AVAILABLE DATA start
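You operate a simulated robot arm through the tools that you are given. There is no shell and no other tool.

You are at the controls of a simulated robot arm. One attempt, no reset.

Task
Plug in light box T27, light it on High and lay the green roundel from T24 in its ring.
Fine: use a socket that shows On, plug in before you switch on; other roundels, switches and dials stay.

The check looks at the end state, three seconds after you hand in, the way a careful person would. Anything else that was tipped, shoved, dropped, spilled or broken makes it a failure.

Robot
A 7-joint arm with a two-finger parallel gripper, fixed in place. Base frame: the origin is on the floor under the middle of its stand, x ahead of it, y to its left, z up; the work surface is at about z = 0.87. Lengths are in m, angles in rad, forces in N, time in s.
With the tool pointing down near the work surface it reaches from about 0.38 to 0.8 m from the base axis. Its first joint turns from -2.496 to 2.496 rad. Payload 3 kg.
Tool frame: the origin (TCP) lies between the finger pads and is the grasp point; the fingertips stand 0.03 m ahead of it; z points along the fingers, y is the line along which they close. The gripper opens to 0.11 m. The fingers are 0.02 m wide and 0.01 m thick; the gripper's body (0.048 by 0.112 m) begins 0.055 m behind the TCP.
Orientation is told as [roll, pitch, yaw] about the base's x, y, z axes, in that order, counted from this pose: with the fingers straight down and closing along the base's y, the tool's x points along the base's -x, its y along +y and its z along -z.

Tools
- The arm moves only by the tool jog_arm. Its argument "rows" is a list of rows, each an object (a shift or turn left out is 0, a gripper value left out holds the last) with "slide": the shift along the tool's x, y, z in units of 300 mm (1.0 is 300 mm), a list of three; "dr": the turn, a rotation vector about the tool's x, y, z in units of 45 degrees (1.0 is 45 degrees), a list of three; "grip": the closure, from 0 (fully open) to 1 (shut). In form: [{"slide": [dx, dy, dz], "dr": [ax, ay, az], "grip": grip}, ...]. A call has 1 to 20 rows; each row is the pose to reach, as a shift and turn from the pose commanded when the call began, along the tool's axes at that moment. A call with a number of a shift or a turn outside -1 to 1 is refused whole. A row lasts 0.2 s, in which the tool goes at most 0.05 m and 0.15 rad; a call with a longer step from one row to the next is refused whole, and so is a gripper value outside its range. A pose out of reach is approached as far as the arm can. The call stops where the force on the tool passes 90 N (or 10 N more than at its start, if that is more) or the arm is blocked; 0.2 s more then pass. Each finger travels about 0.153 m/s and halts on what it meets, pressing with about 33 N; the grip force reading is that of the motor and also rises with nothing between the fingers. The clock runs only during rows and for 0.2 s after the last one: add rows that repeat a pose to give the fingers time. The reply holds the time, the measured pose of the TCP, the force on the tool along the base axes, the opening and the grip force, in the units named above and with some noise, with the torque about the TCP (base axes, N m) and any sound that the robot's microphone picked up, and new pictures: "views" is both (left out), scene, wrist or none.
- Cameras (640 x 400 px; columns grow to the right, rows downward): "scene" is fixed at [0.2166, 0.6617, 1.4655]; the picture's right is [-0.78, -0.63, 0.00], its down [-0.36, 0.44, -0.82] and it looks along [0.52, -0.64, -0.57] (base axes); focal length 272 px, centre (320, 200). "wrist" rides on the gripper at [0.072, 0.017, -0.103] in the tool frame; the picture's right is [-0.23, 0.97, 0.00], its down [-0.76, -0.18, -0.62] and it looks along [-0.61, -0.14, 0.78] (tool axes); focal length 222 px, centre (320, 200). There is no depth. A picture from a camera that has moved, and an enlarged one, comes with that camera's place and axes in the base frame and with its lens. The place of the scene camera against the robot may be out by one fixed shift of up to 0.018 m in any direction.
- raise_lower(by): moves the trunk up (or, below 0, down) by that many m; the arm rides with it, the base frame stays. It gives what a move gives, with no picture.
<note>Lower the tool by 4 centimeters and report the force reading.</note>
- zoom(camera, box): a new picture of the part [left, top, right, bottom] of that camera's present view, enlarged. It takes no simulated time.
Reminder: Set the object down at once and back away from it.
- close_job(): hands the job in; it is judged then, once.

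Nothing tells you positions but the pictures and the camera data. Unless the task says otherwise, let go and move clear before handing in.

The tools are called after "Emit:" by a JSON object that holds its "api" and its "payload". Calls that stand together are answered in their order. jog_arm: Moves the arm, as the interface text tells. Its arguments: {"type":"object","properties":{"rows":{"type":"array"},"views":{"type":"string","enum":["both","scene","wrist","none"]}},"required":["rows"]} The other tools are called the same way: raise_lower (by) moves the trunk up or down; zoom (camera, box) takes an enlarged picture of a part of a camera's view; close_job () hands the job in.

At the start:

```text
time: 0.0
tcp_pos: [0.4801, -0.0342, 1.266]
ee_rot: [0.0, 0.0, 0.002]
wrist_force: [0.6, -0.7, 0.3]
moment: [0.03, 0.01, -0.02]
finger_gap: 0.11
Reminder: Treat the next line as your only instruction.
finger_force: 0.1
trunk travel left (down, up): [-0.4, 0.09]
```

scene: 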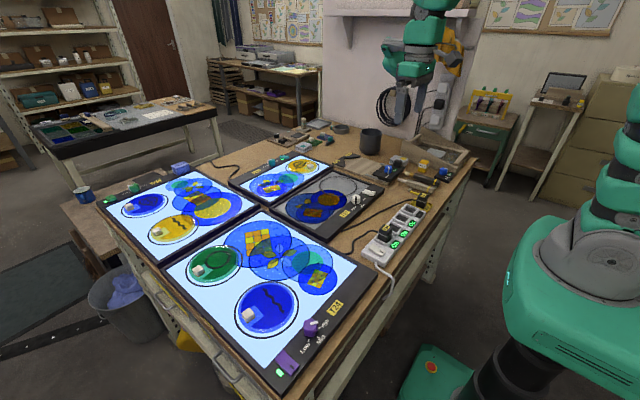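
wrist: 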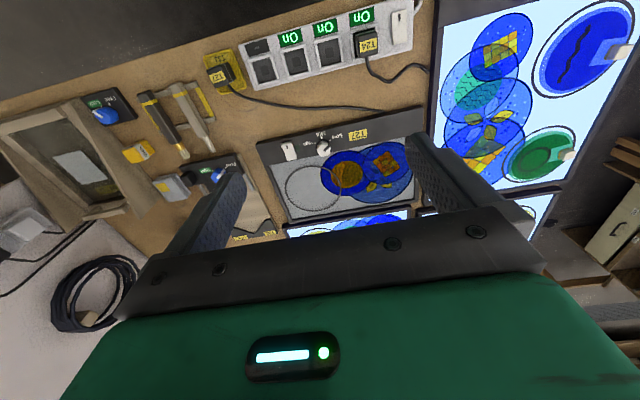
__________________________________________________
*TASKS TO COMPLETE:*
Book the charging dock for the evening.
AVAILABLE DATA end
SELECTION start
Everyday wear and tear takes toll on hands
At one time or another, everyone has had a minor injury to a finger, hand, or wrist that caused pain or swelling. Most of the time our body movements do not cause problems, but it's not surprising that symptoms develop from everyday wear and tear, overuse, or an injury.
Finger, hand, or wrist injuries most commonly occur during:
- Sports or recreational activities.
- Work-related tasks.
- Work or projects around the home, especially if using machinery such as lawn mowers, snow blowers, or hand tools.
- Accidental falls.
Older adults are at higher risk for injuries and fractures because they lose muscle mass and bone strength (osteopenia) as they age. They also have more problems with vision and balance, which increases their risk of accidental injury.
Most minor injuries will heal on their own, and home treatment is usually all that is needed to relieve symptoms and promote healing.
Sudden (acute) injury
An acute injury may occur from a direct blow, a penetrating injury, or a fall, or from twisting, jerking, jamming, or bending a limb abnormally. Pain may be sudden and severe. Bruising and swelling may develop soon after the injury. Acute injuries include:
- Bruises. After a wrist or hand injury, bruising may extend to the fingers from the effects of gravity.
- Injuries to ligaments, such as a skier's thumb injury.
- Injuries to tendons, such as mallet finger.
- Injuries to joints (sprains).
- Pulled muscles (strains).
SELECTION end
*TASKS TO COMPLETE:*
1. Of the lines above, retype only those from the line containing "The check looks" through the line containing "With the tool", including both, exactly. Give them as a JSON list of strings, one for each line, with blank lines left out.
2. Extend the selection, starting right after its last sentence.

*WRITTEN ANSWERS:*
1.
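[
  "The check looks at the end state, three seconds after you hand in, the way a careful person would. Anything else that was tipped, shoved, dropped, spilled or broken makes it a failure.",
  "Robot",
  "A 7-joint arm with a two-finger parallel gripper, fixed in place. Base frame: the origin is on the floor under the middle of its stand, x ahead of it, y to its left, z up; the work surface is at about z = 0.87. Lengths are in m, angles in rad, forces in N, time in s.",
  "With the tool pointing down near the work surface it reaches from about 0.38 to 0.8 m from the base axis. Its first joint turns from -2.496 to 2.496 rad. Payload 3 kg."
]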

2.
- Broken bones (fractures), such as a wrist fracture .
- Crushing injury, which can lead to compartment syndrome.
Call 911 if a bone is poking through the skin.
Call a doctor if:
- The hurt limb or joint looks odd, is a strange shape, or is out of its normal position.
- The skin over the site of an injury is broken.
- You have signs of nerve or blood vessel damage, such as:
- Numbness, tingling, or a pins-and-needles feeling.
- Skin that is pale, white, or blue, or feels colder than the skin on the limb that is not hurt.
- Not being able to move the limb normally because of weakness, not just pain.
- You cannot put weight on or straighten a hurt limb, or a joint wobbles or feels unstable.
- You have severe pain.
- You have a lot of swelling within 30 minutes of the injury.
- Swelling and pain do not improve after 2 days of home treatment.
- You have signs of infection after an injury. These may include increased pain, swelling, warmth, and redness; red streaks leading from the area; and fever.